En su mezcla de Yetis y percepciones de lo oculto, el libro consiguió una gran popularidad. Pronto se descubrió que Lobsang Rampa, autor de varios textos “espirituales”, era un invento. El verdadero artífice de estos apócrifos fue Cyril Henry Oskin, un inglés que afirmaba estar poseso por el espíritu de una Lama tibetano. Con todo, el libro puede ser aún hoy de atractiva lectura. Además, nos recuerda que siguen ocurriendo estas cosas: la falsificación de las experiencias espirituales resulta siempre más vendible que las auténticas.
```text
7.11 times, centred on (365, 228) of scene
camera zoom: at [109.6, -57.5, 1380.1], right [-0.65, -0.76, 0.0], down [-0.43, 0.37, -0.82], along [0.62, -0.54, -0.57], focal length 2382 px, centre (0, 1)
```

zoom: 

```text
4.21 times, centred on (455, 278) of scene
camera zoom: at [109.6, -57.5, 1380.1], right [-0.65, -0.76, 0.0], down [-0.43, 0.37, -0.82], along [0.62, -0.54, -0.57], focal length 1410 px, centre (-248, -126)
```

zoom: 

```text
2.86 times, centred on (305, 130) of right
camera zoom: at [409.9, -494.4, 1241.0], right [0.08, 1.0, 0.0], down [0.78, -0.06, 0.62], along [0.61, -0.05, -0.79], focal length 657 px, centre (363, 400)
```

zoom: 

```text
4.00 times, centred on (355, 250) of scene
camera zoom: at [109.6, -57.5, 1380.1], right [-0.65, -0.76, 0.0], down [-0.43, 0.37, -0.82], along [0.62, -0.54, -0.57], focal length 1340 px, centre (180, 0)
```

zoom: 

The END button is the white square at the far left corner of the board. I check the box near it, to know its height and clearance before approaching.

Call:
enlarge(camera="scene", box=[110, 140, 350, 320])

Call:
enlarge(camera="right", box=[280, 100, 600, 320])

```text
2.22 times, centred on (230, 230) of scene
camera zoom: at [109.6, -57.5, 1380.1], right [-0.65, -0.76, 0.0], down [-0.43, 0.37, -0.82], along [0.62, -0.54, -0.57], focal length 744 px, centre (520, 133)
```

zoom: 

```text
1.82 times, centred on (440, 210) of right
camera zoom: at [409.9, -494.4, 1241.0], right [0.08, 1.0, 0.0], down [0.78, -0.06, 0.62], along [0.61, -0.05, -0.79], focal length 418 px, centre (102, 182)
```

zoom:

Pero además de la proliferación del Tercer ojo en un pseudoesoterismo y de la utilización masónica del Ojo en el Triángulo -que aparece en los billetes del dólar- en las tradiciones legítimas del cristianismo, el hinduismo, el budismo y el sufismo, se transmite la necesidad de despertar un órgano latente en todo ser humano, capaz de percibir lo que no ve el ojo anatómico. A ese mismo punto apuntan también las emociones estéticas, la inspiración artísitica, y toda aspiración a encontrar un significado de la existencia en las profundidades de la psique.
En este orden de cosas se ubican la búsqueda de experiencias transensoriales, shamánicas, paranormales, los estados alterados de conciencia, la clarividencia que cultivaba Xul Solar, la apertura de Las Puertas de la Percepción de Huxley (como se refleja en la tan citada expresión de William Blake “Si las puertas de la percepción se abrieran, todo se manifestaría como es: infinito”).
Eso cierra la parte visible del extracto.